The Cost and Complexity of Minimizing Envy in House Allocation
Jayakrishnan Madathil, Neeldhara Misra, Aditi Sethia

TL;DR
This paper investigates the computational complexity and practical approaches for minimizing envy in house allocation problems, proposing new metrics and analyzing the trade-offs between fairness and welfare.
Contribution
It introduces new envy metrics for house allocation, studies their computational complexity, and provides ILP-based methods and bounds on the price of fairness.
Findings
Proved hardness results for envy minimization problems.
Developed ILP formulations for practical solutions.
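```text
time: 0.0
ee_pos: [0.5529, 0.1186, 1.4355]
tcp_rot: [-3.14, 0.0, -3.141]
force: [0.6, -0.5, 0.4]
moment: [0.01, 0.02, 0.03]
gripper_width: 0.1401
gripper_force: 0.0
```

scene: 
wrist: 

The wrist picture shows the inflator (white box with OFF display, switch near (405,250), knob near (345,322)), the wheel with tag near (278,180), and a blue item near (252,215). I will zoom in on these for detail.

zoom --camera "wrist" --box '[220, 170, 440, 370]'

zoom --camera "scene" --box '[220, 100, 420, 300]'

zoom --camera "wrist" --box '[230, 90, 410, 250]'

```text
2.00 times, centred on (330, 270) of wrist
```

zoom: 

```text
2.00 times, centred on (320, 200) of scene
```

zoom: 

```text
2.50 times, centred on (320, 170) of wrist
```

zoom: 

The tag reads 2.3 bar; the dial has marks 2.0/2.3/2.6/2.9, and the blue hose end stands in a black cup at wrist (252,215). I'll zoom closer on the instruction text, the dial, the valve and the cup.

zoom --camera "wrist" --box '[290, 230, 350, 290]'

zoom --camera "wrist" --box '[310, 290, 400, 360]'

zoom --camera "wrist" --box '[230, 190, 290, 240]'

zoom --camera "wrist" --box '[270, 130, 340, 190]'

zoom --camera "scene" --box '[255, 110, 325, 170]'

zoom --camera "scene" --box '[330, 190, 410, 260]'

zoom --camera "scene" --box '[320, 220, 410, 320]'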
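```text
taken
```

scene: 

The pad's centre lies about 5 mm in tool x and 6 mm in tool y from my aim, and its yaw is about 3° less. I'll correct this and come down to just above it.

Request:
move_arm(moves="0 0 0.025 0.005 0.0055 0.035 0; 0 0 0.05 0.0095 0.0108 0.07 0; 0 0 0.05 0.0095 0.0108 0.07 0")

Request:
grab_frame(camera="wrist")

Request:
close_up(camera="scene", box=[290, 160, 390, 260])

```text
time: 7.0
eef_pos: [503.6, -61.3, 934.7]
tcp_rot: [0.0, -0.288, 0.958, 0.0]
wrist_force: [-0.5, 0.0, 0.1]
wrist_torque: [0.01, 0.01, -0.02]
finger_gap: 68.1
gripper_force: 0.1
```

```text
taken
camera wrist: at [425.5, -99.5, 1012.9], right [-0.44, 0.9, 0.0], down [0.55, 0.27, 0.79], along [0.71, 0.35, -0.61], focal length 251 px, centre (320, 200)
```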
Established bounds on the price of fairness.
Abstract
We study almost-envy-freeness in house allocation, where houses are to be allocated among agents so that every agent receives exactly one house. An envy-free allocation need not exist, and therefore we may have to settle for relaxations of envy-freeness. But typical relaxations such as envy-free up to one good do not make sense for house allocation, as every agent is required to receive exactly one house. Hence we turn to different aggregate measures of envy as markers of fairness. In particular, we define the amount of envy experienced by an agent w.r.t. an allocation to be the number of agents that agent envies under that allocation. We quantify the envy generated by an allocation using three different metrics: 1) the number of agents who are envious; 2) the maximum amount of envy experienced by any agent; and 3) the total amount of envy experienced by all agents, and…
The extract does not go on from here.